27 Aug 2004
Declaration of Independence 
From Creative Review September 2004: "Much of the most innovative, influential and downright beautiful graphic design of the last 40 years has come from independent studios, says Rick Poynor. Which is why he made them the focus of a major exhibition of British graphic design opening in September 2004 at The Barbican."

The following extracts mention both Peter Saville and 8vo, two of the most important designers for Factory Records:

"The generation of designers that had arrived in the late 1970s on the coat tails of punk had exerted enormous influence both on the look of graphic design and on conceptions of how and where design might be used and the ways it could address its audiences.
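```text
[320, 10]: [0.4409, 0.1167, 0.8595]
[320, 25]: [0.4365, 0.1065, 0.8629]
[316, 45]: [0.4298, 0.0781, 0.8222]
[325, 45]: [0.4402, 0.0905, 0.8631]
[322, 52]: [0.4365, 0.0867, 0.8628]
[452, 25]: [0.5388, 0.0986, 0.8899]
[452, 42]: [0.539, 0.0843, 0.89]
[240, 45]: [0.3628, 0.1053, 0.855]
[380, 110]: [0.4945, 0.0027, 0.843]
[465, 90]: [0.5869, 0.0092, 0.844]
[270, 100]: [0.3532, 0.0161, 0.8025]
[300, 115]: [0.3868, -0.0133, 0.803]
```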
Peter Saville has received a great deal of credit in the last year for his contribution to these developments, but at the time it was Brody, enthroned at The Face, who was the more outspoken and influential figure, rapidly achieving international renown. Although he is slightly overlooked now, Vaughan Oliver, based at the independent record label 4AD, provided another luminous example of the sort of graphic vision that it was virtually impossible to achieve ensconced with the commercial mainstream."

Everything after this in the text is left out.